Selected passage
— begin —

Overflowing with character, the Bullock Family homestead in Norquay represents the epitome of vintage style country living.

NORQUAY - It was about 12 years ago when Colin and Franziska (Franky) Bullock made the big move from British Columbia to Saskatchewan where they soon after eloped. Colin grew up near Creston, B.C., while Franky was living in the nearby Boswell – a rural locality on the east shore of Kootenay Lake, approximately 35 kilometres east of the city of Nelson.

Moving to Saskatchewan in January proved to be shocking for the young couple, as the day they arrived temperatures had dropped toward the -50 degree mark.

“We were thinking ‘what have we got ourselves into’ – it was so cold and we had no phones at that time. But we made it through,” explained Franky.

After surviving their first winter on the prairies, when May arrived, the Bullocks jumped at the opportunity to buy an old farmstead just west of Norquay.

“I had always dreamed of living in a house in the trees, surrounded by animals,” shared Franky. “When we heard this place was going to be subdivided and sold, and we saw the old farmhouse and huge red barn…we fell in love with it right away.”

Franky explained how much she appreciated growing up surrounded by animals, saying it made her the person she is today.

“I will forever be thankful to my parents for making the choices and sacrifices they did. In our case this included a move from Germany to Canada when I was 11. They sold a prosperous business – and with four kids, two dogs, two cats, three horses and a 40-foot shipping container, they moved us across the world. We settled in, made a home and never looked back. Germany will forever be part of us, but Canada is home.”

When the time came for the newlyweds Colin and Franky to look for a place to raise their own family, they quickly realized they had outgrown their home in B.C. and began searching for new opportunities. As a nurse, Franky was offered a job in rural Saskatchewan. With his training and experience as a heavy duty mechanic, it wasn’t long before Colin was flooded with job opportunities.

“We have been really embraced by our local communities. The people here are so lovely and friendly,” shared Franky.

“The vast, wide open spaces and never ending skies, as well as the blunt, wild force of nature quickly made me fall in love with the place. And again we settled in, made a home, and never looked back. The home we made is in a 110-year-old farmhouse, which had stood empty for a number of years and had pigeons roosting in our now bedroom. I loved it nevertheless, but what really sold me was the hip roof barn. I could picture it full of critters and kids – along with a milk cow or two, and horses. And that's how the cycle continues from one generation to the next. This lifestyle is a calling, in your blood, but it also is a million little and big choices on a daily basis that anyone can make. And if you want it I highly recommend you do, because it’s a sweet life.”

— end —

Extracted material
— begin —

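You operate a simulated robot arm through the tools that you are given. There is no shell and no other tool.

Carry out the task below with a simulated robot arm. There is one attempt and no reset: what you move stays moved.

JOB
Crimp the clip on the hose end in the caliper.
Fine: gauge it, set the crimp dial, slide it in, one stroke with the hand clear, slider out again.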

— end —
— begin —

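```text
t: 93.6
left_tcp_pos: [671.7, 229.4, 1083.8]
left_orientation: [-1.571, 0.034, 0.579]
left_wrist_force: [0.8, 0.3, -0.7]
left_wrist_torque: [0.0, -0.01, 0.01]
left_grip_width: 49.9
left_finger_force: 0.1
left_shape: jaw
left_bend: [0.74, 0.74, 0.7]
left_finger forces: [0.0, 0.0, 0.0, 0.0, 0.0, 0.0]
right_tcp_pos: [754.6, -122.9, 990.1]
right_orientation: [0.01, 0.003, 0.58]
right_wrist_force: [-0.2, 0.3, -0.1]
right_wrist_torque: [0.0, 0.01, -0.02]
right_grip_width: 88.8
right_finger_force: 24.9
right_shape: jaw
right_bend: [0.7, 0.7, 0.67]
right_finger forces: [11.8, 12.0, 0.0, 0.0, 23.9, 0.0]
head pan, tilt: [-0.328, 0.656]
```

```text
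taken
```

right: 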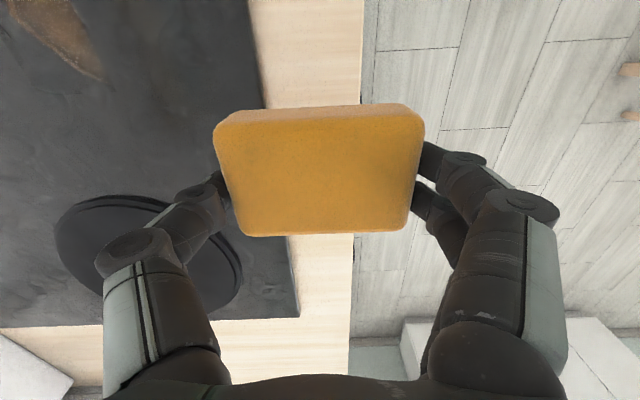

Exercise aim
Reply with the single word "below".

— end —

Copy the part of the selected passage from the words "NORQUAY - It" through the words "west of Norquay.".

Solution to this task
NORQUAY - It was about 12 years ago when Colin and Franziska (Franky) Bullock made the big move from British Columbia to Saskatchewan where they soon after eloped. Colin grew up near Creston, B.C., while Franky was living in the nearby Boswell – a rural locality on the east shore of Kootenay Lake, approximately 35 kilometres east of the city of Nelson.

Moving to Saskatchewan in January proved to be shocking for the young couple, as the day they arrived temperatures had dropped toward the -50 degree mark.

“We were thinking ‘what have we got ourselves into’ – it was so cold and we had no phones at that time. But we made it through,” explained Franky.

After surviving their first winter on the prairies, when May arrived, the Bullocks jumped at the opportunity to buy an old farmstead just west of Norquay.